Fall is the perfect time to return to baking, yet it can also be a bit daunting for those of us who are slightly challenged in the kitchen. Baking is a science with its exact measurements and step by step instructions that, if not followed to the letter, could ultimately lead to disaster. This is why I went in search of the easiest vegan cookie recipe that would complement the GO Veggie! Dairy Free, Vegan Cream Cheese frosting recipe that I had been dying to make.
Perhaps much like you, I grew up in a household that fired up our oven as soon as the weather changed – after a summer vacation of its own. Homemade cookies for after-school treats were the most coveted of snacks to me, beating out cake and brownies by a long shot. As the fall transitioned to the holidays, the cream cheese frosting perfectly completed the cookies and “frosting parties” provided some special memories of time together with family in the kitchen. We would pile on that rich buttery frosting in hopes of creating the next artistic masterpiece, yet they never did look like the stunning creations in magazines and local bakeries. Of course, this was not from lack of effort on our part!
In my adult years, I still yearn for great moments turned memories in the kitchen, yet I no longer consume dairy and needed a new cream cheese frosting recipe. This past summer I would staff our GO Veggie! booth at local events and tell folks they could make vegan cream cheese frosting with our Dairy Free, Vegan Cream Cheese in Classic Plain or Strawberry flavors, depending on the recipe. But here’s the thing: I hadn’t actually tried it yet myself!
I found that easy vegan Pumpkin Cookie recipe from a great blog that I had visited before, Two Peas & Their Pod. This recipe was indeed super easy, and I swapped the flour for gluten-free flour and opted out of the chocolate chips, knowing I would properly load some sugar with the frosting. I chose to tackle the cream cheese frosting first.
I emptied an 8-ounce container of GO Veggie! Dairy Free, Vegan Cream Cheese in Classic Plain into a bowl and staged a cup of confectionary sugar to slowly add into the mix. The cream cheese whipped easily and as I added in the sugar, I found that the ratio of one container of cream cheese to one cup of sugar to be perfect. I then added in a teaspoon of real vanilla extract, which turned the frosting to more of an off-white shade, but it tasted amazing.

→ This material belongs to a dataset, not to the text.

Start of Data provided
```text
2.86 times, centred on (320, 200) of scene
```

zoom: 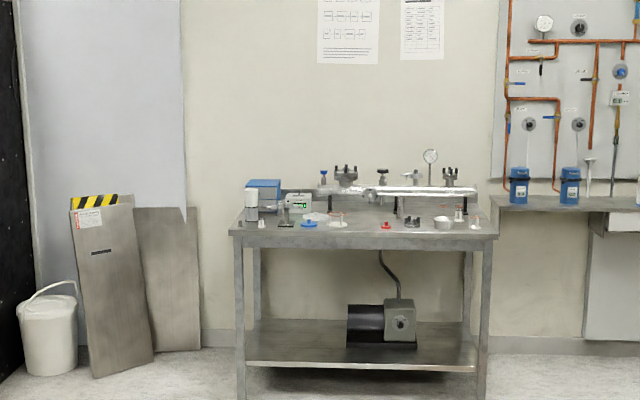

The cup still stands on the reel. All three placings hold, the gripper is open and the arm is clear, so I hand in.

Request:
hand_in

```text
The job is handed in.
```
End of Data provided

The consistency was a bit lighter than a dairy cream cheese / butter blend, but I shoved the bowl into the fridge while I made the cookies. By the time the cookies were baked and cooled, the frosting became the perfect consistency to slather on top of each one. I tried one – as every good cook should taste at every step along the way – and I must say it was really delicious without being overly sweet. I shared a half-dozen with a friend that evening who informed me that he had eaten them all in one sitting, “Is that bad?” I laughed and took it as a compliment.
So dairy free and vegan bakers, I can now tell you with certainty that you can make great creations and memories of your own this upcoming season with this very simple recipe:
1 8-ounce container of GO Veggie! Dairy Free, Vegan Cream Cheese in Classic Plain or Strawberry
1 cup of confectionary sugar
1 teaspoon real vanilla extract
What items will you bake and frost this season? What memories will you create along with them?